Phonics With Feeling Set 10 now available
1 RepliesI’ve just put six brand new Set 10 Phonics With Feeling printable decodable readers into the Spelfabet website shop. Like all these books, they cost 40c per print to make 5 copies, or 20c per print to make 30 copies. You provide the paper/card, printer and assembly time, which of course adds to the real cost, but if you’re short of funds, these are a very affordable way to boost your library of decodable text.
The Set 10 books target ways to spell the following sounds:
- /or/ as in ‘August’, ‘caught’, ‘thought’, ‘walk’, ‘warm’, ‘board’, ‘poor’, ‘for’, ‘more’, ‘four’, ‘saw’ and ‘all’, in a story about a girl called Audrey learning to be herself.
- /er/ as in ‘her’, ‘turn’, ‘first’, ‘learn’, ‘work’ and ‘journey’, in a story about a girl called Kirsty who teaches her mum and brother about earthworms.
- The unstressed vowel spelt ‘r’, as in ‘our’, ‘fire’ and ‘pure’ (in Australian and UK English, pronounced /r/ in US and some other Englishes), in a story about a boy called Albie who longs to find a blue flower he sees in a dream.
- /o/ as in ‘was’, ‘fault’, ‘cough’ and ‘hot’, in a story about a boy called Walter who learns from an encounter with a wasp on a yacht that he’s not afraid of water.
- /u/ as in ‘brother’, ‘cousin’, ‘blood’ and ‘fun’, in a story about a boy called Douglas who has some cousins who are well-behaved, and some who get up to mischief.
- /i/ as in ‘gym’, a book about words with this unusual spelling, and their origins in Ancient Greek.
Like all the Phonics With Feeling books, these books come with printable yes/no quizzes, each with 20 questions.
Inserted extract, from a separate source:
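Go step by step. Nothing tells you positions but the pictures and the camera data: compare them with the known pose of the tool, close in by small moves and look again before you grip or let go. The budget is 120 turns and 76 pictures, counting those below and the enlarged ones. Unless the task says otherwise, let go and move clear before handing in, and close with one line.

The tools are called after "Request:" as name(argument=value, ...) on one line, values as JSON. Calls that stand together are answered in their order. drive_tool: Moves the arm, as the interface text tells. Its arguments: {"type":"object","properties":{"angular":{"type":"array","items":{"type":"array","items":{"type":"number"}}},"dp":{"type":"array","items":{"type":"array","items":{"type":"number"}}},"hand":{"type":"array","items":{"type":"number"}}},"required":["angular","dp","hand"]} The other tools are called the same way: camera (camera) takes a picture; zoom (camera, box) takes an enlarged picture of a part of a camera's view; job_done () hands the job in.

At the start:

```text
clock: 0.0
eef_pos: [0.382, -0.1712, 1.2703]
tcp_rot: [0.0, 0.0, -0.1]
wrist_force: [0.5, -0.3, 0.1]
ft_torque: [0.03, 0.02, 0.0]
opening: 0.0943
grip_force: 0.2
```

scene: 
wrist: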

The quizzes are also free to use on Wordwall, you can put some or all the questions into other formats e.g. Kahoot, or use them as a stand up/sit down or heads/tails type trivia quiz in class, once everyone has read the book.
The only difference between the parent/aide version and the teacher/clinician version is how many copies can be printed: 5 of the parent/aide version, 30 of the teacher/clinician version.
We hope these books help children practise the targeted sound-spelling relationships to mastery, that they can relate to the stories, and that they sometimes prompt interesting follow-up discussion of characters’ feelings, like pride, disgust, anger, love, fear, hope, and excitement.
I question bundling so many common sounds with different spelling into one book. I think it is too complex for reading learners to cope with. Better to teach in word families. Pronunciation varies across territory and time. We don’t teach that children must pronounce ‘brother’ as if it is a ‘u’. If it is said as a short ‘o’ it is still English and still understandable. And ‘blood’ is a pure Danish word even today. Spelt the same way but said as if it rhymes with ‘food’. It is the written language since the time of Dr Johnson that stablises the way we speak. And let’s be grateful there are only 26 letters in the alphabet and not 170 or 650 characters to learn. I disagree that English spelling is complex.